Class II Director Serving a Term Expiring at the 2003 Annual Meeting
Lawrence K. Orr. Mr. Orr has served as a director of Extreme Networks since May 1996. Since January 1991, he has been General Partner of Trinity Ventures, the general partner of a privately held group of venture capital partnerships, and he was an employee of Trinity Ventures from 1989 to 1991. Mr. Orr currently serves as president of Trinity Management Corporation and as a director of several privately held companies. Mr. Orr holds an M.B.A. from Stanford University and a B.A. in Mathematics from Harvard University.
Class I Directors Serving a Term Expiring at the 2005 Annual Meeting
Gordon L. Stitt. Mr. Stitt co-founded Extreme Networks in May 1996 and has served as President, Chief Executive Officer and a director of Extreme Networks since its inception. From 1989 to 1996, Mr. Stitt worked at another company he co-founded, Network Peripherals, Inc., a designer and manufacturer of high-speed networking technology. He served first as its Vice President of Marketing, then as Vice President and General Manager of the OEM Business Unit. Mr. Stitt currently serves as a director of Megasense, Inc., a privately-held photonics component company. Mr. Stitt holds an M.B.A. from the Haas School of Business of the University of California, Berkeley and a B.S.E.E./Computer Science from Santa Clara University.

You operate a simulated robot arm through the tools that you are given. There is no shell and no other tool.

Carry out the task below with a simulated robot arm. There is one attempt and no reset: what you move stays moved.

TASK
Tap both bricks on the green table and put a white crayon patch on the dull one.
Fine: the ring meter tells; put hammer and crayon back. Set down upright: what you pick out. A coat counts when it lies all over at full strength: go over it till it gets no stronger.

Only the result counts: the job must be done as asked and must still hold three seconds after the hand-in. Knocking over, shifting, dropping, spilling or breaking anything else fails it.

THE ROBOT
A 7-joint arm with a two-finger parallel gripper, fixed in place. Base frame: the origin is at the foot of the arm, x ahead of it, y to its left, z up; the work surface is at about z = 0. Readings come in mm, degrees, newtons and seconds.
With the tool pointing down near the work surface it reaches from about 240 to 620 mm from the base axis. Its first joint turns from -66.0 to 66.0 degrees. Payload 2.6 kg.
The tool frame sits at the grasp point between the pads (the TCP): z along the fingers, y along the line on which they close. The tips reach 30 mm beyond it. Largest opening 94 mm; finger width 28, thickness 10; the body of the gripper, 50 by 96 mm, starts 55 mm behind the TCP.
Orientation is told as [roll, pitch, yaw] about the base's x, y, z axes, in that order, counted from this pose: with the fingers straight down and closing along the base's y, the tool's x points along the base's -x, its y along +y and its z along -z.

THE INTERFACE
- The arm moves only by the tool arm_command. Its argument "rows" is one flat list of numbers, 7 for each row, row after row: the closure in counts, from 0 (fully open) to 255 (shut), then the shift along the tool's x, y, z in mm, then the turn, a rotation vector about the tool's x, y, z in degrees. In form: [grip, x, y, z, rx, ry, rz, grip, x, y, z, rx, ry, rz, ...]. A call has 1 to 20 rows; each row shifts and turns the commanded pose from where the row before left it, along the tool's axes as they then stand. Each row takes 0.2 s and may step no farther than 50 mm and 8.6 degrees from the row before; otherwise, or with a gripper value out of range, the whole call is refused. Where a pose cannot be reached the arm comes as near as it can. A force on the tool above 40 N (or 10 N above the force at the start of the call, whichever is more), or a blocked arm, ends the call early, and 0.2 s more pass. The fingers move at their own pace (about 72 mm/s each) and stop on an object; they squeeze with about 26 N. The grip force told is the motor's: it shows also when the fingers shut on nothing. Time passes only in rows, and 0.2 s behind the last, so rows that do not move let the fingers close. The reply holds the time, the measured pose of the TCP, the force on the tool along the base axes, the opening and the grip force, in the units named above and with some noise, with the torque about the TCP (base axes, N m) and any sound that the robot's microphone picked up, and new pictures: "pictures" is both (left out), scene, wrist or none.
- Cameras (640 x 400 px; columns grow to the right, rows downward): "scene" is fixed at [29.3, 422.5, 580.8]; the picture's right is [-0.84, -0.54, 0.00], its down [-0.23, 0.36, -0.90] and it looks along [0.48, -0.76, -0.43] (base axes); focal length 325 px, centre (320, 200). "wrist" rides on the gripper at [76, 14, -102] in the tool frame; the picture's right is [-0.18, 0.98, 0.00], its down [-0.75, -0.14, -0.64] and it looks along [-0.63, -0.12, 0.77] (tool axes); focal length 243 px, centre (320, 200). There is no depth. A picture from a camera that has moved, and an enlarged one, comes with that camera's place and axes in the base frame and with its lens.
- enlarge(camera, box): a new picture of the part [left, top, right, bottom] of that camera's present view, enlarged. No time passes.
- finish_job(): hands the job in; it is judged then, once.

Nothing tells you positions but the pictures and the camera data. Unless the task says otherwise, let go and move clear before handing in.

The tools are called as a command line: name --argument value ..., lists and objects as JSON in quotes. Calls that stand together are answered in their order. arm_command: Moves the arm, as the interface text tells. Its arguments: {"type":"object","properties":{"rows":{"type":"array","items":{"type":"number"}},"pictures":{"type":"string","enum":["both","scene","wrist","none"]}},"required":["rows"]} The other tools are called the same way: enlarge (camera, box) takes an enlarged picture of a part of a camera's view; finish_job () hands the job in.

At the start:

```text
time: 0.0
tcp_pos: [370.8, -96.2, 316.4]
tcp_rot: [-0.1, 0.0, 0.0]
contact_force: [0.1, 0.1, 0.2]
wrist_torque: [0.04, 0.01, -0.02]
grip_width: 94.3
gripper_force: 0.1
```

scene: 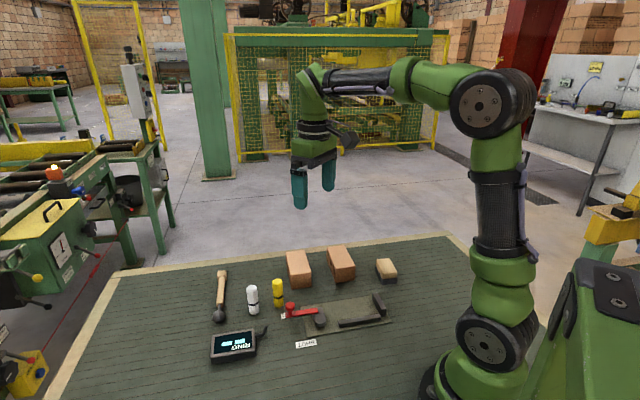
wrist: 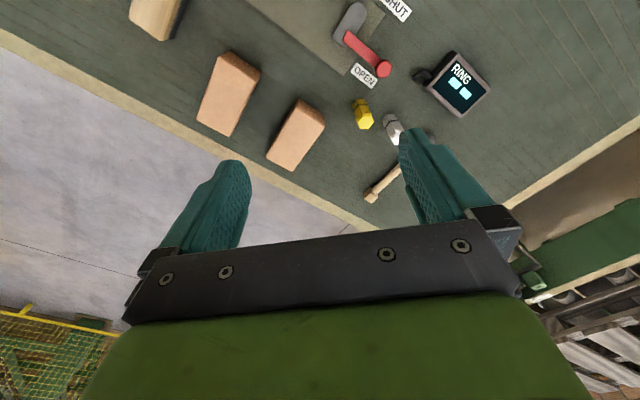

Kenneth Levy. Mr. Levy has served as a director of Extreme Networks since October 2001. Mr. Levy co-founded KLA Instruments Corporation in 1975 (now KLA-Tencor Corporation after a merger in 1997). Since July 1, 1999, he has been Chairman of the Board and a director of KLA-Tencor, a supplier of process control and yield management solutions for the semiconductor industry. From July 1998 until June 30, 1999, he was the Chief Executive Officer and a director of KLA-Tencor, and from April 30, 1997 until June 30, 1998, he served as its Chairman of the Board. From 1975 until April 30, 1997, he was Chairman of the Board and Chief Executive Officer of KLA Instruments Corporation. In addition to KLA-Tencor, Mr. Levy currently serves on the following publicly traded company boards of directors: Ultratech Inc., a semiconductor company, and Juniper Networks, a provider of Internet networking infrastructure solutions. Mr. Levy holds an MSEE from Syracuse University and a BSEE from City College of New York.
Class III Directors Serving a Term Expiring at the 2004 Annual Meeting
Charles Carinalli. Mr. Carinalli has served as a director of Extreme Networks since October 1996 and is currently a Principal of Carinalli Ventures. From 1999 to May 2002, Mr. Carinalli was Chief Executive Officer and a director of Adaptive Silicon, Inc., a developer of semiconductors. From November 2000 to November 2001, Mr. Carinalli served as Chairman of Clearwater Communications, Inc., a privately-held telecommunications company. From December 1996 to July 1999, Mr. Carinalli served as President, Chief Executive Officer and a director of Wavespan, Inc., a developer of wireless broadband access systems that was acquired by Proxim, Inc. From 1970 to 1996, Mr. Carinalli served in various positions for National Semiconductor, Inc., a publicly traded company developing analog-based semiconductor products, most recently as Senior Vice President and Chief Technical Officer. Mr. Carinalli currently serves as a director of several privately held companies and Fairchild Semiconductor, a publicly traded semiconductor company. Mr. Carinalli holds an M.S.E.E. from Santa Clara University and a B.S.E.E. from the University of California, Berkeley.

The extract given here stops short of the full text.